Yesterday, Miami voters rejected a proposed alcohol sales rollback that was to have limited the sale of alcohol to no later than 2AM, whereas it is now allowed until 5AM. Di Palma claims that the potential rollback in alcohol hours combined with the effects of Hurricane Irma, contributed to his decision to close.
It’s worth noting, however, that the proposed alcohol rollback would not have affected his business directly, although it would have affected other restaurants in the area. The restaurant’s expansive service window that wraps around its corner facade was open until 5 a.m. serving pizzettas , small square pizzas. The restaurant itself also operated with far later hours than its Atlanta counterpart.
Real estate sources tell ToNeTo Atlanta that they believe Di Palma placed too much faith in his “if I build it, they will come” philosophy. In Miami, centro storico was just another pizza restaurant, and despite the press it received at opening, observers think it never achieved the sales Di Palma had envisioned for the space.

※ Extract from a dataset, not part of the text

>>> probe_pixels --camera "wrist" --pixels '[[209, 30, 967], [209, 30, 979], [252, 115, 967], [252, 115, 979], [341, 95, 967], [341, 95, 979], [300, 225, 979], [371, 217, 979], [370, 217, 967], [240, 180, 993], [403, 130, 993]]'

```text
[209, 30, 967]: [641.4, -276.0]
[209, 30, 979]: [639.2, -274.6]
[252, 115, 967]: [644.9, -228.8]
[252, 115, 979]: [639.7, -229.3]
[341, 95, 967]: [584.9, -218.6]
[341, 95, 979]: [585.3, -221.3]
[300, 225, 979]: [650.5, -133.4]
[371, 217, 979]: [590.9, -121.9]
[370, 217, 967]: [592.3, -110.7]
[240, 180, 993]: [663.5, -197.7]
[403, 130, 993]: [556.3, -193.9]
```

That said, less than a year seems like a small sample size and perhaps not long enough to give a new restaurant in a new market.
Buckhead Life Restaurant Group, operators of nine restaurants in Atlanta, entered the south Florida market a decade ago with the opening of Chops Lobster Bar in Boca Raton. The group subsequently added City Fish Market to Boca Raton and Lobster Bar Sea Grille in Ft. Lauderdale.
When Buckhead Life opened Lobster Bar Sea Grille on Washington Avenue in Miami this past April, it was a less risky proposition risk given the name recognition the restaurant already had in the area. The 10,000 square foot restaurant is less than a mile from centro storico and is performing well, according to local sources.
The first Antico Pizza Napoletana opened on Hemphill Avenue in Atlanta’s Home Park neighborhood in 2009. Di Palma continues to operate the original Antico on Hemphill Avenue as well as more recent satellite locations in Avalon in Alpharetta and at The Battery Atlanta at SunTrust Park near Smyrna. Another satellite location more recently opened in Mercedes-Benz Stadium, and is only open during events at the stadium.
Miami-based Avenue Real Estate Partners is currently marketing the former centro storico space. The leasing flyer on commercial real estate site LoopNet, was created August 2, and last updated October 13, suggesting that things were going poorly long before Irma.
The listing refers to the property as “ICONIC STAND ALONE RETAIL BUILDING IN THE HEART OF SOUTH BEACH ” INCREDIBLE VISIBILITY AND FRONTAGE ON HIGH TRAFFIC COLLINS AVE.” (All caps because it’s a screamin’ good deal?)
Late yesterday, ToNeTo Atlanta was informed that Di Palma plans to reopen his restaurant elsewhere in Miami at a time and location yet to be determined.